Es incómoda en su planteamiento, autoconsciente en su puesta en escena, brutalmente ácida en sus retratos y reflexiva en su desarrollo. No sólo no hay nada parecido, es una prueba de fuerza de montaje, edición y síntesis: nada tiene sentido sin lo anterior, todo es necesario para lo posterior: la información que se presenta interactúa retroactivamente con la que se ofreció hasta modificar por completo el sentido de la misma; causas que se multiplican, efectos imprevistos e incertidumbre: al final podemos saber algo, pero seguramente no era lo que se buscaba responder.

Sus dos herramientas básicas son el montaje hiperbólico, barroco, culterano, obsesivo, wellesiano, y una puesta en escena tan conceptualista que es casi metafísica, en donde cada elemento es solo el contorno de algo que no se podría mostrar aunque se quisiera. Es invisible.

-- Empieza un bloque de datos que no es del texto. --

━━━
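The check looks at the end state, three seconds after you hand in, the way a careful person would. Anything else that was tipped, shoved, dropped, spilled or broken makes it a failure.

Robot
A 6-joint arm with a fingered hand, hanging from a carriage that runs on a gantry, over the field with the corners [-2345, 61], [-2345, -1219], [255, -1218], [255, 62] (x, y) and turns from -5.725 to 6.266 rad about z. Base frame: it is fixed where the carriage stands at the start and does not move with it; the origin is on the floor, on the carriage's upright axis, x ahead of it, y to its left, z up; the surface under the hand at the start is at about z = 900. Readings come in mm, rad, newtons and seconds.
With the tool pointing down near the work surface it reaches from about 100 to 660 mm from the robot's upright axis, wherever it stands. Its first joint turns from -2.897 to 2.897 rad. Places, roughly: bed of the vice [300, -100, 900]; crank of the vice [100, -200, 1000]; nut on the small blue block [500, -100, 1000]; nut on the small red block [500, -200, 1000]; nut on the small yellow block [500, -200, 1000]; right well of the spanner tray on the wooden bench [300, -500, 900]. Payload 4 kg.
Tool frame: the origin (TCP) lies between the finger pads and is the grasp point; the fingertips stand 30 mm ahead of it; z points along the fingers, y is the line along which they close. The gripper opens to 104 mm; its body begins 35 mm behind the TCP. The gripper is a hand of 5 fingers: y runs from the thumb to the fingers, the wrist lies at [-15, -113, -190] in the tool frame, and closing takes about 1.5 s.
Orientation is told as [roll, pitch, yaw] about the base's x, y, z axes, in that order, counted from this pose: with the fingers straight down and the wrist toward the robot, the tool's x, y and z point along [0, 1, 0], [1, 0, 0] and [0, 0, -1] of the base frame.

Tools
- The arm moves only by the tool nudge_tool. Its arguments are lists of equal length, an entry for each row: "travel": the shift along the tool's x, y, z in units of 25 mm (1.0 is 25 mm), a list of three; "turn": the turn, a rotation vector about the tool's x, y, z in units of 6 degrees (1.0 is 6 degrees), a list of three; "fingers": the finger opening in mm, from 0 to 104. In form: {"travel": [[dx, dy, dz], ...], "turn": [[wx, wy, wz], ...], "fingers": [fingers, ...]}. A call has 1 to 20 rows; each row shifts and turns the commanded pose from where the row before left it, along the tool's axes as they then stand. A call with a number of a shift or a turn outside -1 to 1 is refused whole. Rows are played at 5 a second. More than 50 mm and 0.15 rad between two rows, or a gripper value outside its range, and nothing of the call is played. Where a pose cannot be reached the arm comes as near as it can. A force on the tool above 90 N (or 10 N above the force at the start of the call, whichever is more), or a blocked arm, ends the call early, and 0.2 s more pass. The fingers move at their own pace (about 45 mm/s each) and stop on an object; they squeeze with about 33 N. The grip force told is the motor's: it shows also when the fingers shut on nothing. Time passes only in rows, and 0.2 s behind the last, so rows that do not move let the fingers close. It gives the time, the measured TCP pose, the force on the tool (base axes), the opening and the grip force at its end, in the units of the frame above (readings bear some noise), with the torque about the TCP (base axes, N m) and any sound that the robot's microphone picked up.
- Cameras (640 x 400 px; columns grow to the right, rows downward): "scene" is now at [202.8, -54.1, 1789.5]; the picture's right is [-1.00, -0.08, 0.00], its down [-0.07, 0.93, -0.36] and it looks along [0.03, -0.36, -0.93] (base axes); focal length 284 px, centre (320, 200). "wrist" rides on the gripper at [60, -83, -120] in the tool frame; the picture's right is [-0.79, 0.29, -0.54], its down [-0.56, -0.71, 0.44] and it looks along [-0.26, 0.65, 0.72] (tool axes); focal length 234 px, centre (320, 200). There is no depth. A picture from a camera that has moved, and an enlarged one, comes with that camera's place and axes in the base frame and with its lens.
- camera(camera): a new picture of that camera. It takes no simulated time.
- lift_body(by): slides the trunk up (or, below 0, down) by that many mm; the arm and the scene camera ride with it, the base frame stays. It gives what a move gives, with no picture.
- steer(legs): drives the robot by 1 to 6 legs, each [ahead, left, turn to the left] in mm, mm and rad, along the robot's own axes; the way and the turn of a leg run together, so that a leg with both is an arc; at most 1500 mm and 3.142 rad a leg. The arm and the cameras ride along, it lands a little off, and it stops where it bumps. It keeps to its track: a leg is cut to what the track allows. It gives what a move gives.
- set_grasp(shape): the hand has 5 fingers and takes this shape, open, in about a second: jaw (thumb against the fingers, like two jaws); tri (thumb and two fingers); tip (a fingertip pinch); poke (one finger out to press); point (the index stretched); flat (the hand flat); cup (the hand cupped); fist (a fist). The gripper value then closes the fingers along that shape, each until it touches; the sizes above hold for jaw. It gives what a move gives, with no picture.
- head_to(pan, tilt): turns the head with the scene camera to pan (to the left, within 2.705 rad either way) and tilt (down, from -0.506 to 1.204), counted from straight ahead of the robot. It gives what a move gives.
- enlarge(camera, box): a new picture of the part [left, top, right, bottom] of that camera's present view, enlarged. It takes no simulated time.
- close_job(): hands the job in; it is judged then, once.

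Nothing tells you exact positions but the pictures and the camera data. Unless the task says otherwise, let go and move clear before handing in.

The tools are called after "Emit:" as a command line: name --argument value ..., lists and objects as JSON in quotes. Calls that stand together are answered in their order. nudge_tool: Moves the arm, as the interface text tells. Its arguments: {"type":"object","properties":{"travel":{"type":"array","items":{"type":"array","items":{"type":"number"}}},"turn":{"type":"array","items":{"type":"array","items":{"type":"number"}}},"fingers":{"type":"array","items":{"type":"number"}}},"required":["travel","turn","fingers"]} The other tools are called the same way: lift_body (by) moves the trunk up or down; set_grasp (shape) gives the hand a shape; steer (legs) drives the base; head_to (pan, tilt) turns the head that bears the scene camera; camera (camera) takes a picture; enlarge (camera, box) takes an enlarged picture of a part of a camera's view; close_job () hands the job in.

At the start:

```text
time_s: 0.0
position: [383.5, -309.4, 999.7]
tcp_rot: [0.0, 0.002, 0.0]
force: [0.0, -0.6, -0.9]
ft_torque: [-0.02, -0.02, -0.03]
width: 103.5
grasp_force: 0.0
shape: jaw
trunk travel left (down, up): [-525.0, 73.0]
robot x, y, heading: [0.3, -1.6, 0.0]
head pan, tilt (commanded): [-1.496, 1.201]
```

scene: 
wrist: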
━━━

Las ausencias de la serie resultan fundamentales dentro de este esquema; no es lo que se ve o está, es lo que no se ve ni está pero determina cuanto acontece.

Es un thriller retorcido de una claridad expositiva deslumbrante, de ritmo alegre pero pausado, con multitud de recursos formales, técnicos y narrativos; y también es un lúcido ensayo del mundo en que vivimos y de todos los adultos que ayudan a construirlo mediante sus acciones u omisiones. Así, puede enganchar tanto por la maestría con la que elabora su misterio como por el oblicuo retrato social que implícitamente va realizando a medida que se desarrolla la historia.

Por eso, aunque resulte diabólicamente divertida, su significado es devastador. Las variables visibles de la tragedia son los adolescentes, el sistema educativo y el impacto de las nuevas tecnologías sobre los mismos. El resultado son dos paseos de cuatro horas por un museo de los horrores de nuestra sociedad: la curiosidad sustituida por el morbo, lo permanente por lo inmediato, lo justo por lo conveniente, lo bueno por lo útil, la empatía por la ambición.
Un retrato de una juventud incapaz de comunicarse, atrapada en el trabajo sin fin que supone tener que venderse a sí misma a través de las redes “sociales” que mediatizan sus relaciones. Núbiles encarnaciones del liberalismo, alienadas en sus roles dentro de una estructura jerárquica en donde la única vara de medir es el interés simple y compuesto. Profecías autocumplidas del homo hominis lupus capitalista: egocéntricos, amorales, individualistas, manipuladores, agresivos, náufragos en sus pequeñas islas de tecnología. Peritaje cruel, hiriente e implacable de cierta juventud (la que está conectada) y todo el sistema educativo; más que una serie adolescente, es una serie contra ellos. En última instancia resultan ser poco más que víctimas, pues las pollas y la mierda solo son el macguffin para sacar a flote un microcosmos de privilegios, autoridad, prejuicios y clases sociales. Pequeñas comunidades de fantasía donde la mano invisible del capitalismo (variable invisible e independiente) lo regula todo mientras finge no hacer nada. Todo muy adulto y respetable.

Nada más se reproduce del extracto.